Showing posts with label Moki Cherry. Show all posts
Showing posts with label Moki Cherry. Show all posts

Saturday, March 27, 2010

Spring Cleaning

ready, set...

I HATE house cleaning, I despise it, loathe it, I do everything in my power to avoid it (shall I go on?). If you haven't guessed I've been cleaning house this past week, getting ready for Maya's arrival (Friday night) and Passover on Monday. I remember my mother cleaning before Passover, washing every cup and saucer, wiping down the cabinets and the insides of drawers, making sure every bread crumb—the Passover chametz—was null and void. She worked like a maniac, like most women do before this holiday. Here's what one Rabbi Yitzchak Berkowitz says, from an article on cleaning made easy for the holidays: "I'd like to not only make Passover cleaning a little easier, but above all to change the attitude once and for all to stop being frightened. Passover is not a monster. It's the most beautiful time of the year."

To be sure, this fellow never lifted a finger. The monster cleaning job was left to the women, an accepted custom, and according to my sources, continues to this day.

Here's my mom cleaning up in the early eighties with a smile on her face:

Mom


The last time I cleaned like this (at Thanksgiving) I came across this picture of Moki with the kids. I hadn't seen it in years.


Moki with Mekko and Maya and Ghostie

Moki was in LA to attend David Cherry's concert in Pasadena, and to visit her in-laws, Barbara and Daisy, in south Central. In between, she spent a day with us. Mekko is twelve here, wearing his Spy vs. Spy T-shirt, which he wore almost every day that summer (slept in it too) and Maya, with her Louise Brooks haircut, is eight and a half, the age when we'd dance around the kitchen before dinner, boogie-woogying to Ella's A-Tisket-a-Tasket (ask Maya, she still knows all the words). When Moki stepped into our little Mayo St. house, she immediately started cleaning, clearing away the clutter and rearranging the piles, showing me by her example that the mess could be transformed into something manageable.

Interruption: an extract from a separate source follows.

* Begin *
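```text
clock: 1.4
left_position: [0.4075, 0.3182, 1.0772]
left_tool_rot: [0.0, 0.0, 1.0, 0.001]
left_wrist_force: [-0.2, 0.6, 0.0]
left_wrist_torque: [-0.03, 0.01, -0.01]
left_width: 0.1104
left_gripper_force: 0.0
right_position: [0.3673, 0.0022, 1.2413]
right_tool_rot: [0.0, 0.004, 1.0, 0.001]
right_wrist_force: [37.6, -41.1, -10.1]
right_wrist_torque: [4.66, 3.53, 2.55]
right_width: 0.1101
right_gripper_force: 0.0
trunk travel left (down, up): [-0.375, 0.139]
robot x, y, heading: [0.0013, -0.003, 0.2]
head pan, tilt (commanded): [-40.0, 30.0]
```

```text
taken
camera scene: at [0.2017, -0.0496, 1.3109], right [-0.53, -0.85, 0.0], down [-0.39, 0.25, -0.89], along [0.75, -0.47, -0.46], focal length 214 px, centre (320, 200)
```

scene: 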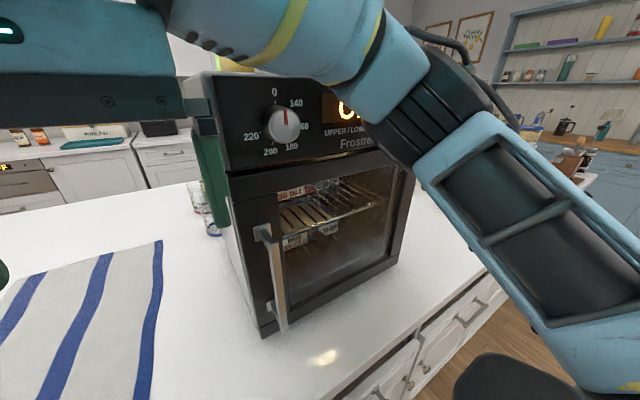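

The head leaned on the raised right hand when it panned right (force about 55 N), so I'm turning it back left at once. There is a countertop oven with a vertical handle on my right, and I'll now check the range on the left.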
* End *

Yesterday, after two days of cleaning, I could barely get out of bed—I felt like I'd been run over by a truck; my muscles were sore from mopping the wooden floors and hauling the livingroom rug outside and slinging it over the rail, where I beat it to death with a broom until the dust of seven years dispersed into the sunny afternoon air. I didn't have the strength to go for my usual walk, but after two pots of tea I completed the job of cleaning house.  And even though I complained the whole time, hating every minute of it, when I finished, it was like the rabbi said.... something beautiful.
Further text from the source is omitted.